Turkey’s ministers to review reforms on ‘EU day’
Tomorrow is Europe’s day. The “Schuman declaration” delivered by French Foreign Minister Robert Schuman on May 9, 1950 is considered to be the beginning of the creation of what is now the European Union.
I recall that in the mid-2000s, when there was a honeymoon between Turkey and Europe stimulated mainly by the Justice and Development Party (AKP) government’s outstanding reform program, there also used to be visible activities to mark the day in Turkey. These were the days when Prime Minister Recep Tayip Erdoğan had said he had taken off the jacket of the “Milli Görüş” (“national view” in English), the ideology that had framed religious parties in Turkey, in a clear implication that the AKP would be more global, liberal and western-looking in contrast to its predecessors.
However, it seems that the jacket that came around with the EU reforms has proven to be “X-large.” The king of social engineering Erdoğan nowadays deems fit an “X-small,” if not an “XX-small,” jacket for the Turkish nation.
As enthusiasm for the EU bid faded, who needs to celebrate Europe day?
Well, Turkish–EU relations are never that simple.

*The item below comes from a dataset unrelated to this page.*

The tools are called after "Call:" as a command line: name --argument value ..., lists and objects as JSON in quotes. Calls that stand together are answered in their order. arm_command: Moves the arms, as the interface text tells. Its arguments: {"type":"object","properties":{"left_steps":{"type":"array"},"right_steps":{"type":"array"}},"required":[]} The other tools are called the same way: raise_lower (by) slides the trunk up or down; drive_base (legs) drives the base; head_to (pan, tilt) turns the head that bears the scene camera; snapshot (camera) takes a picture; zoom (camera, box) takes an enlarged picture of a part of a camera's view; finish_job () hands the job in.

Surprisingly, Ankara will mark the day with a meeting of the Reform Monitoring Group, (RİG, in its Turkish initials), the last meeting of which took place approximately a year ago. The meeting will be attended by the foreign minister, the justice minister, and the interior minister, and will be chaired by the EU minister.
Here is the RİG’s agenda:
- Justice and fundamental rights
- The democratization package
- Freedom of expression
Sounds like a joke, doesn’t it? One might think that not much could be achieved with the current mentality in Ankara. However, the “beast” called the reform process is an experienced one. It is used to fighting against all odds. For years with few exceptions all these reforms have been endorsed, most of the time against strong resistance. It has been small victories gained in different battlefields that have taken Turkey so far. Indeed, Turkey’s journey to the EU has been like the janissary walk: Two steps forward one step backward. Yet it’s been an upward journey, rather than a downward one.
The people dedicated to the cause have mattered in this endeavor. It is therefore encouraging to see a seasoned Eurocrat like Stefano Manservisi recently be appointed to head the EU delegation in Turkey.
Manservisi used to work in the European Commission’s home affairs office, which actually dealt with the painful negotiations between the EU and Ankara that finally ended with the deal that could open the way for visa liberalization for Turkish citizens. Turkey’s envoy to Brussels, Selim Yenel, and Manservisi are said have played an important role in overcoming several stalemates that appeared throughout the lengthy process.
My understanding is that Manservisi is a man of action. He does not like to get stuck in deadlocks and uses creative solutions to get around impasses. This is exactly what is needed in Turkish–EU relations, which is often a total stalemate on many fronts. There have been and still are many reasons to be frustrated with Turkey’s membership bid. However, those truly dedicated to it has no luxury of being exhausted, and it is thanks to their efforts that Turkey’s EU journey has been set on an irreversible track and will remain so in the future.